Jak to było kiedyś?
Przed laty pierogi były przygotowywane tylko z okazji świąt oraz ważnych uroczystości rodzinnych i na każde z nich robiło się inne pierogi, o innym kształcie i z innym farszem. Na wesela przygotowywano kurniki, czyli duże pierogi z różnymi nadzieniami, w których skład zawsze wchodziło mięso kurze. Podczas styp podawano pierogi żałobne z pieczonego ciasta drożdżowego lub ziemniaczanego. Koladki pieczono w styczniu, w okresie kolędowania, hreczuszki były przygotowywane z mąki gryczanej z okazji różnych uroczystości, a sanieżki i socznie były to słodkie pierożki, które pieczono z okaz imienin.
A jak jest dziś?
Można powiedzieć, że pierogi są naszym dobrem narodowym, znanym na całym świecie. Ich rodzajów jest tyle, ile osób je przygotowujących, ale najczęściej jadamy je nadziewane mięsem, sezonowymi owocami, słodkim twarogiem oraz kiszoną kapustą z grzybami – te ostatnie są jedną z dwunastu tradycyjnych potraw wigilijnych.

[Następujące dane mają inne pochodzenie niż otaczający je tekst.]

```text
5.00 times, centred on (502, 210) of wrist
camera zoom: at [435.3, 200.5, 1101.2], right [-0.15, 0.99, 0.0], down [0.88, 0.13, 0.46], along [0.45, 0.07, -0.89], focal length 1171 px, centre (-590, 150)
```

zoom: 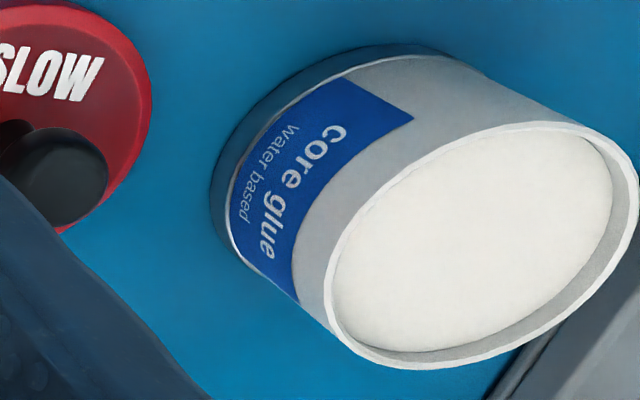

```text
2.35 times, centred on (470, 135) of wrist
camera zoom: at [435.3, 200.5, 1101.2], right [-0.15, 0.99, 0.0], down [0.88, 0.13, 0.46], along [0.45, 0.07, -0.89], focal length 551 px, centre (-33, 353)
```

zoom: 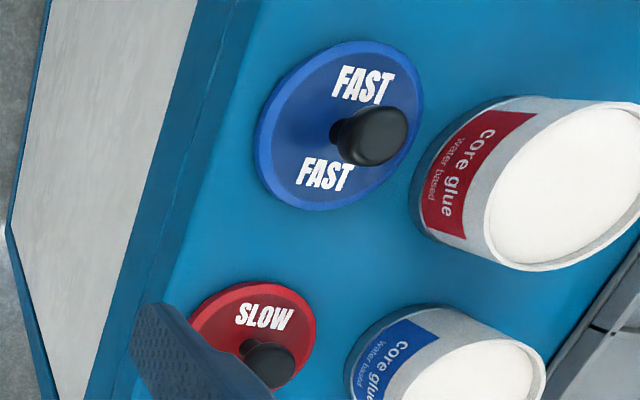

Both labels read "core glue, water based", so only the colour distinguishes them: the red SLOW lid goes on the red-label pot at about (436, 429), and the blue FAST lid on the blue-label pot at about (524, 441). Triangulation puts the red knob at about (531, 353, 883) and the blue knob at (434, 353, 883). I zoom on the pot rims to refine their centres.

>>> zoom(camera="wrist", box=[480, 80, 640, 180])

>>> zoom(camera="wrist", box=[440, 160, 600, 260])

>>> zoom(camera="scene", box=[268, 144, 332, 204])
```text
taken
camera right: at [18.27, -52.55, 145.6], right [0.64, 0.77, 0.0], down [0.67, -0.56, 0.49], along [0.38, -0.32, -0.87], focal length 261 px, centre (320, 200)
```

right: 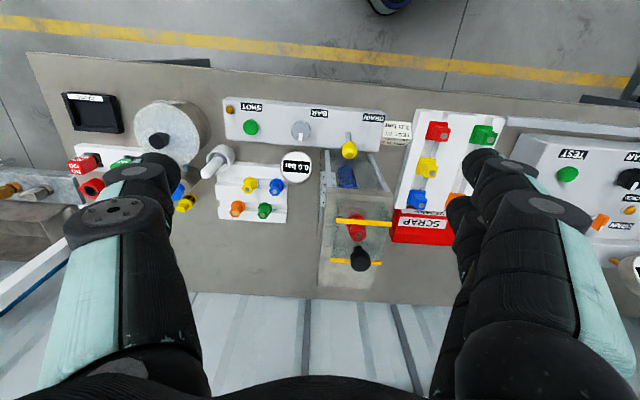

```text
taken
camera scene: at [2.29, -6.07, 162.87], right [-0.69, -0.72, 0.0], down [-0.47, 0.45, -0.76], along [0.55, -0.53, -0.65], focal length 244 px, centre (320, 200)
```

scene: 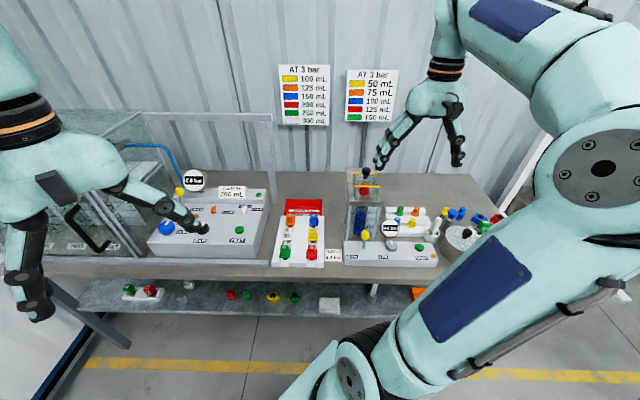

Gotowane pierogi jada się w zasadzie w całej Polsce, wyjątkiem są Śląsk i Kaszuby, a ruskie nadziewane twarogiem i ziemniakami są typową potrawą Lubelszczyzny i Kresów Wschodnich. W niektórych regionach wschodniej Lubelszczyzny popularne są pierogi z serem, ziemniakami oraz suszoną miętą pieprzową, dzięki której nabierają one charakterystycznego, cierpkiego smaku.
Jada się także tam pierogi w wersji wytrawnej: z kaszą gryczaną lub jaglaną, a także z soczewicą.
Pierogi w wersji słodkiej to specjał Podlasia, gdzie jada się je z twarogiem lub twarogiem z makiem, w okolicach Włodawy zjemy pierogi z marchwią, a z tartymi burakami w okolicach Radomia.
W innych regionach w roli nadzienia występują także jaja ugotowane na twardo, szpinak, ryby, marmolada, a nawet czekolada i miód.